Kami berpikir barangkali membuat rangkaian WC umum dengan septik tank pengolah biogas dapat menjadi solusi. Ketika Sari membahas ide ini bersama anak-anak dan beberapa warga desa - sambutan cukup antusias. Anak-anak bahkan dengan bersemangat mengidentifikasi letak terbaik bagi WC-WC umum ini andai benar dapat dibangun.. "Disana bu, pasti sudah akan cukup banyak isinya untuk bikin biogas dalam waktu satu minggu, karena disana penggunanya sungguh banyak" begitu kata mereka.

Kami berpikir biogas yang dihasilkan akan dapat digunakan untuk menerangi kawasan WC umum ini, mungkin bagus dibuat MCK umum dan bukan sekedar WC saja.. Biogas seperti ini juga menghasilkan pupuk...

Kini aku berpikir barangkali energy dari biogas ini juga akan dapat dipakai untuk menjalankan beberapa mesin cuci....Jika ini berhasil - jadilah tempat cuci umum "Laundromate" Desa.. He he ... canggih juga kali ya...

Disini - bisa dilihat foto hasil ekspedisi sari ke satu desa dikawasan selatan Jogja --- untuk belajar dari seorang petani yang menerapkan pengelolaan kotoran sapi sebagai sumber energy biogas yang dipakai untuk menyalakan kompornya. Lumayan! Disaat gas LPG sungguh mahal.

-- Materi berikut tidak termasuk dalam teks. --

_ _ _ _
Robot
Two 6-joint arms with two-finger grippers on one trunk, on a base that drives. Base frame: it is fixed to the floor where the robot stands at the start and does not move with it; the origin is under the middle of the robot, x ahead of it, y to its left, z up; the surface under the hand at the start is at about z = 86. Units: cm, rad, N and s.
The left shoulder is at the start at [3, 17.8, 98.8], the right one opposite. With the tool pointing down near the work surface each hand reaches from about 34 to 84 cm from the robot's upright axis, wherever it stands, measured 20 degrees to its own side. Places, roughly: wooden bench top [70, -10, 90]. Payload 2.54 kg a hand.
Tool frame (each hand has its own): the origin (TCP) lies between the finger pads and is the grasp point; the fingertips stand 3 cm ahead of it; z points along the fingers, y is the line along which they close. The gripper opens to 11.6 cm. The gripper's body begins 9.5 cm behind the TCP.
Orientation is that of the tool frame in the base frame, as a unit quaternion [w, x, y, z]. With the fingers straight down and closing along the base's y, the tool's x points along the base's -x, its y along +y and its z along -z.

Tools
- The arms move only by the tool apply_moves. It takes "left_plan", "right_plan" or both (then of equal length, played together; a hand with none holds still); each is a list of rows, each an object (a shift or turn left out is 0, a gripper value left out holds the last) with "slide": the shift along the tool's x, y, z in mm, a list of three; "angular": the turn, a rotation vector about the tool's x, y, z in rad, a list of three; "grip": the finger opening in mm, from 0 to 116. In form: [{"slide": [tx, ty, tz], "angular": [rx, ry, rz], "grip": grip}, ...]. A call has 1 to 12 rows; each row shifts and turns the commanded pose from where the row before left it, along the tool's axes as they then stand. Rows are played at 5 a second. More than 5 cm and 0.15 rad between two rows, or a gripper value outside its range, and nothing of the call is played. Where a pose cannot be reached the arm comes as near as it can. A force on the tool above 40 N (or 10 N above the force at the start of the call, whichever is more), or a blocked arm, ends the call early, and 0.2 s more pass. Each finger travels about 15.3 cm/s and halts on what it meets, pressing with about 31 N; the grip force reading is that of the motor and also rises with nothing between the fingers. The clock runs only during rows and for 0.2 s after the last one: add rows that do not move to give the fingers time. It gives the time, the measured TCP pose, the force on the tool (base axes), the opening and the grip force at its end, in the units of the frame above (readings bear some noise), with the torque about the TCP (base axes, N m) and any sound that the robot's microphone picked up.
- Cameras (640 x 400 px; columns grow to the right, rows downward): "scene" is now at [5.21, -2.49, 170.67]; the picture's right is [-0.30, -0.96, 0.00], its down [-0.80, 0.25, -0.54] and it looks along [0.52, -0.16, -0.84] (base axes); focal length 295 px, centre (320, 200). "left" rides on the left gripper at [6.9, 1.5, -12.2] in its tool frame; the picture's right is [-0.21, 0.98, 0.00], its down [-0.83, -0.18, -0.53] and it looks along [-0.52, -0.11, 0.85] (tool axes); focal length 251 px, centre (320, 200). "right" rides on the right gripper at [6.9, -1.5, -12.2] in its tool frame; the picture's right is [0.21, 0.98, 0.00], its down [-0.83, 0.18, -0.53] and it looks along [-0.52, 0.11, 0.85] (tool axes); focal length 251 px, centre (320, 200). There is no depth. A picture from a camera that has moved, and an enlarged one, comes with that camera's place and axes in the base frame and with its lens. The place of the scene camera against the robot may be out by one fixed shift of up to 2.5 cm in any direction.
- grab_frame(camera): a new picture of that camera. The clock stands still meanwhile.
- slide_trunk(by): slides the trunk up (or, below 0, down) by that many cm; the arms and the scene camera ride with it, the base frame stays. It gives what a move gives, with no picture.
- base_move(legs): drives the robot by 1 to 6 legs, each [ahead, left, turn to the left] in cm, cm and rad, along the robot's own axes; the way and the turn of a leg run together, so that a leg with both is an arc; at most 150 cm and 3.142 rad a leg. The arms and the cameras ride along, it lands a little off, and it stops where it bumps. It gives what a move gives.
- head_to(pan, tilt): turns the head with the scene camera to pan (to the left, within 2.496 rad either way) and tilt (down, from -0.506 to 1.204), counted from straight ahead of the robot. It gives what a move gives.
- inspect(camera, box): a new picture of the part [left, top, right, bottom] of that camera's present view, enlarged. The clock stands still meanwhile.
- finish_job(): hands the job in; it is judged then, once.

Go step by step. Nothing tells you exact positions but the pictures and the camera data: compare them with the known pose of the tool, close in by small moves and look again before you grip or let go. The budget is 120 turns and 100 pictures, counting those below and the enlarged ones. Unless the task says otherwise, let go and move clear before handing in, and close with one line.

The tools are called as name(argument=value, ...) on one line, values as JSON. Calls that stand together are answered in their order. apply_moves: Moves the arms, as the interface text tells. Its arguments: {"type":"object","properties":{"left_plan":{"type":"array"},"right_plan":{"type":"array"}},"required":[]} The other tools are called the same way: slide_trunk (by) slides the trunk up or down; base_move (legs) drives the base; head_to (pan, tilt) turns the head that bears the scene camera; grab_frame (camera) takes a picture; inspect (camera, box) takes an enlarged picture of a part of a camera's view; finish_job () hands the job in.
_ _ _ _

Bereksperimen Dengan 'Waluh'



Sari bersama dengan anak-anak Sekaralas tak pernah berhenti berkesperimen dan belajar hal yang baru.
Setiap ide dan gagasan, setelah dibahas pasti segera coba dilaksanakan.
Kini mereka sedang sibuk mencoba untuk mengolah waluh - membuat pati, yang nantinya akan coba dibuat berbagai kue. Memberi nilai tambah pada waluh sangatlah penting dan mungkin akan dapat membantu menambah penghasilan dengan cara yang tidak eksploitatif terhadap alam karena tanaman ini sungguh tumbuh dengan mudah - dan juga tak butuh ruang yang luas, dia bahkan bisa tumbuh keatas, menjalar kedalam pohon-pohon..
Berikut beberapa foto waluh dari kebun Sekaralas yang dikirim Sari kepadaku.

Saturday, May 13, 2006

Meniti Batas Produktifitas

Setiap ku pulang ke Sekaralas, selalu saja disambut cerita pilu yang sama. Pupuk langka dan mahal, pestisida juga menguras kantong, belum lagi solar untuk pompa air dan biaya traktor yang membengkak.. Petani semua bercerita bahwa pada waktu panen tak ada hasil yang dibawa pulang - seluruhnya habis untuk membayar biaya pengelolaan sawah ditambah biaya hidup keluarga dalam empat bulan terakhir.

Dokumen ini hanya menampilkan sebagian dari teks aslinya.